Klang aus einem Guss

Für Klavierspieler und -spielerinnen war das 19. Jahrhundert eine Zeit der Glückseligkeit. Und das Glück ließ sich noch steigern, indem man es zu zweit genoss. Innige Klavier-Beziehungen gibt es aber auch heute noch - so wie bei dem deutsch-japanischen Klavierduo Mariko und Volker Eckerle.

Von Johannes Jansen | 01.01.2013
    Das neunzehnte war das eigentliche Jahrhundert des Klaviers. Die Produktion von Musikalien und Instrumenten erreichte nie gekannte Ausmaße. Für Klavierspieler und -spielerinnen waren es Zeiten der Glückseligkeit. Und das Glück ließ sich noch steigern, indem man es zu zweit genoss. Wie viele Ehen aus lauter Tastenverliebtheit oder "vierhändig arrangiert" zustande kamen, mag der Himmel wissen. Innige Klavier-Beziehungen jedenfalls gibt es auch heute noch, und manche gestalten sich ganz besonders intensiv, so wie bei Mariko und Volker Eckerle. Willkommen zur neuen Platte im Deutschlandfunk. Dazu begrüßt Sie am Mikrofon Johannes Jansen. "Weltersteinspielungen" steht auf dem Cover der jüngsten CD des deutsch-japanischen Klavierduos Eckerle, doch die Werke, um die es geht, sind alles andere als unbekannt...

    "Robert Schumann, a-Moll-Quartett, op. 41 Nr. 1
    bearb. f.

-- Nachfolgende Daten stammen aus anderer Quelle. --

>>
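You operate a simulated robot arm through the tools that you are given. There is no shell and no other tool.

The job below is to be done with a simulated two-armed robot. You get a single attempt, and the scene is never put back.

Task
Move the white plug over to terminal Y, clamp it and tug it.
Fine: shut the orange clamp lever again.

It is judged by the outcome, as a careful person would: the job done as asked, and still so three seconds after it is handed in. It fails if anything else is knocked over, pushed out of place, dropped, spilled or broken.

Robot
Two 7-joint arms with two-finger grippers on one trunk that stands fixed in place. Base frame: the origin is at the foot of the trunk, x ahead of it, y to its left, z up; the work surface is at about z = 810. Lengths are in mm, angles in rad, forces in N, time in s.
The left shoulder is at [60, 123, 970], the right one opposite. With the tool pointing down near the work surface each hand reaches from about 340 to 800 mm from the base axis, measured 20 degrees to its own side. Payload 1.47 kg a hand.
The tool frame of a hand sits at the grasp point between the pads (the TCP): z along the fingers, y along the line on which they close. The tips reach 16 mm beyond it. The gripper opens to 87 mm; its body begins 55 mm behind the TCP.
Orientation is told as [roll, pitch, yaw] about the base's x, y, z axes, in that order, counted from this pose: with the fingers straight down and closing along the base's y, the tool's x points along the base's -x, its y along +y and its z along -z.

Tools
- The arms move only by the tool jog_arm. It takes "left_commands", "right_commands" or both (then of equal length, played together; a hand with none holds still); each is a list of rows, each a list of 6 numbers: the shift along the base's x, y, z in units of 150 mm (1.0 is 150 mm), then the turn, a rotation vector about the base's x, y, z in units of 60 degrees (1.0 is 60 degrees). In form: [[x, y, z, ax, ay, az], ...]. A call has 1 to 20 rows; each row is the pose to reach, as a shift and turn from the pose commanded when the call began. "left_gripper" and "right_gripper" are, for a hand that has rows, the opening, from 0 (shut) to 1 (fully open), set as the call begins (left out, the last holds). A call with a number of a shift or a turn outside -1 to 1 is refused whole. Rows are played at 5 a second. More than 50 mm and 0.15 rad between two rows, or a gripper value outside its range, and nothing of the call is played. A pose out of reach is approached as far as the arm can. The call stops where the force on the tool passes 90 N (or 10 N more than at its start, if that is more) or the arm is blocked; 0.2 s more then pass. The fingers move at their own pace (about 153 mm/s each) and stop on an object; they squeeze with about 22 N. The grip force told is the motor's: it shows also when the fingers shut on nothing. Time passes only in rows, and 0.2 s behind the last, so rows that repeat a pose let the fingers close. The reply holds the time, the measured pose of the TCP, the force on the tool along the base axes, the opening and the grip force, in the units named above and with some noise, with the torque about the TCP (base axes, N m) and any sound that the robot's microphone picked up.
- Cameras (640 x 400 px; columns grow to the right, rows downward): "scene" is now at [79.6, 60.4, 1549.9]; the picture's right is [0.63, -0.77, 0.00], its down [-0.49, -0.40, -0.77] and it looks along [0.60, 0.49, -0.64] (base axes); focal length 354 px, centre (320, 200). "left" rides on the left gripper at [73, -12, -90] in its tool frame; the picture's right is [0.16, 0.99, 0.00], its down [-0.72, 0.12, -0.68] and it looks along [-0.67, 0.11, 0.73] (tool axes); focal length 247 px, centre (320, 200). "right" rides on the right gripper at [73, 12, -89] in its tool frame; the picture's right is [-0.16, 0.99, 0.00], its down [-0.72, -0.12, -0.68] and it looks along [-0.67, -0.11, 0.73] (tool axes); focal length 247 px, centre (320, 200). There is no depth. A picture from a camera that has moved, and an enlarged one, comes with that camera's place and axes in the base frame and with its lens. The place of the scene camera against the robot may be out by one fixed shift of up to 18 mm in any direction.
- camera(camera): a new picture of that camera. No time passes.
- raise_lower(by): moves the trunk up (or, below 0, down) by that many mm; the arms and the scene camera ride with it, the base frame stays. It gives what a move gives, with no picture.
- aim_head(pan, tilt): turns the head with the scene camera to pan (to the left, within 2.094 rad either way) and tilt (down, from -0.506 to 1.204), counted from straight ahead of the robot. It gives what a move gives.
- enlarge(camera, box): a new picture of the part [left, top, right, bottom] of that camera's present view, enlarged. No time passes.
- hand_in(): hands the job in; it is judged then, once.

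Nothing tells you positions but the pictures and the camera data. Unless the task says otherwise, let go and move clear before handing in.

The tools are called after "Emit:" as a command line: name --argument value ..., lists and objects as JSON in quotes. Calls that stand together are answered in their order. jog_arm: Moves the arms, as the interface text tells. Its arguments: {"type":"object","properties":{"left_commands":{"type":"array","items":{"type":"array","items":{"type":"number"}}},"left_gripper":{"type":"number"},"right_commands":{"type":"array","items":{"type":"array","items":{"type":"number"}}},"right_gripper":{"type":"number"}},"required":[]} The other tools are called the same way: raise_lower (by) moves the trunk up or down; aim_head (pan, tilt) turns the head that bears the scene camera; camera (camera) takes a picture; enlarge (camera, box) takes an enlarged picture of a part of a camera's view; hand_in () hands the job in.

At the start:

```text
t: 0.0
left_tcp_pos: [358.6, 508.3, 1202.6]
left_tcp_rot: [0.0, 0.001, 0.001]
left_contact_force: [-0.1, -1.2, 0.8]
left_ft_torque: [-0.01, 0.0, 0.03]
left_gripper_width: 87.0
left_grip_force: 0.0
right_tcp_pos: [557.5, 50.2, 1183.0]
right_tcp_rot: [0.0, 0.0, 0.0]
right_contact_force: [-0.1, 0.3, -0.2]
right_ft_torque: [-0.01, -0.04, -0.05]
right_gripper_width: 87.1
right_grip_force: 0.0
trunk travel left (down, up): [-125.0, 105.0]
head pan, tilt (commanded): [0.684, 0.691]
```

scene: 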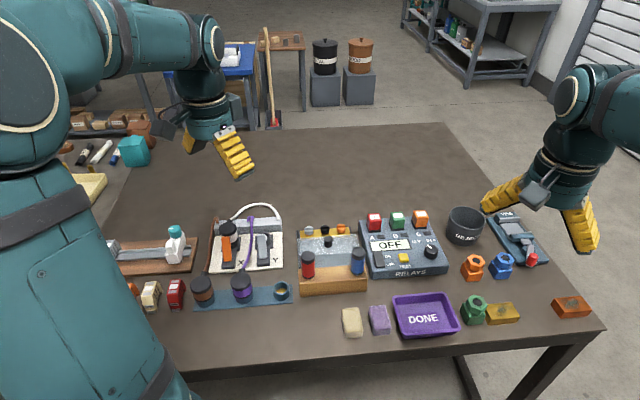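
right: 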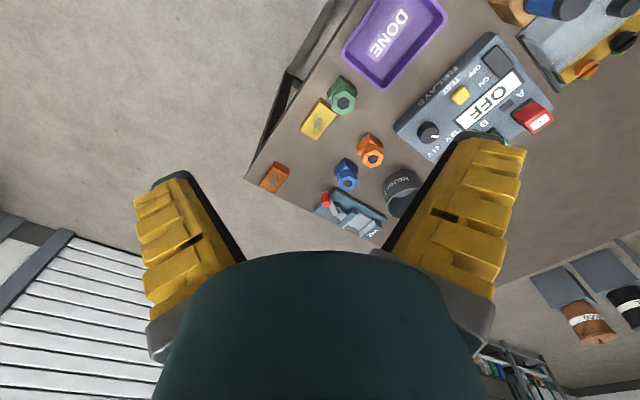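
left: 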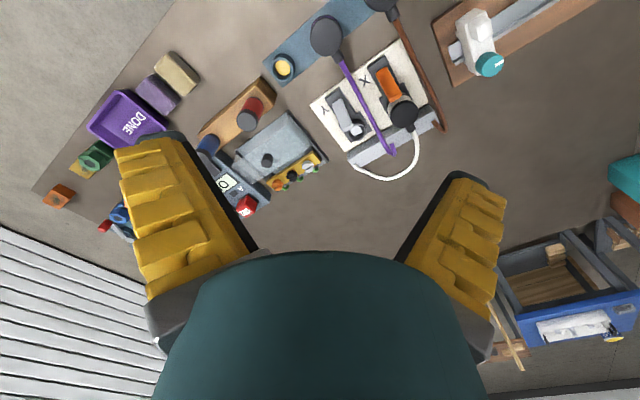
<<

Klavier zu vier Händen von Otto Dresel, revidiert von Robert Schumann (1852)
    CD-Track 1"

    Zugegeben, leicht wiederzuerkennen ist es nicht: Robert Schumanns Streichquartett in a-Moll, op. 41 Nr. 1. Denn da ist keine erste Geige, die behutsam ihren Faden ausspinnt, um den sich dann die anderen Stimmen knäueln, und kein sich auffächernder Streicherklang. Das ist der Vor- und Nachteil des Klaviers zugleich: Es erreicht nie die Farbdichte und -intensität eines Quartetts, aber es schärft die Kontur der Töne und hebt die etwas altertümelnd kanonartige Struktur in dieser langsamen Introduktion um so deutlicher hervor. Damit nähert sich die Bearbeitung gewissermaßen dem Urzustand des Werkes, das ja – wie die meisten Kompositionen nicht nur Robert Schumanns – am Klavier entstand. Die Farben der Instrumente mischte der Komponist in seinem Kopf hinzu. Um sie wieder aufs Klavier zurück zu übertragen, bedarf es der geschickten Hand eines Bearbeiters. Anders als Brahms, der solche Klavierfassungen eigener Werke und das Geschäft damit gern selber machte, überließ Schumann es zumeist anderen. Im Falle der Quartette war es Otto Dresel, der als Komponist nicht sonderlich reüssierte, sich aber als Bearbeiter ein sehr soliden Ruf erwarb. Eine Anzeige in der Tongerschen Neuen Musik-Zeitung aus Köln rühmt noch 1881 – da lebte er schon lange in Amerika – die ob ihrer "Claviermässigkeit" von keinen Geringeren als Franz Liszt, Hans von Bülow und "Frau Dr. Clara Schumann" beglaubigte Qualität seiner Arrangements unter anderem auch der neun Beethoven Sinfonien. Hier noch ein Ausschnitt aus dem Scherzo (Presto und Intermezzo) des a-Moll-Quartetts von Robert Schumann.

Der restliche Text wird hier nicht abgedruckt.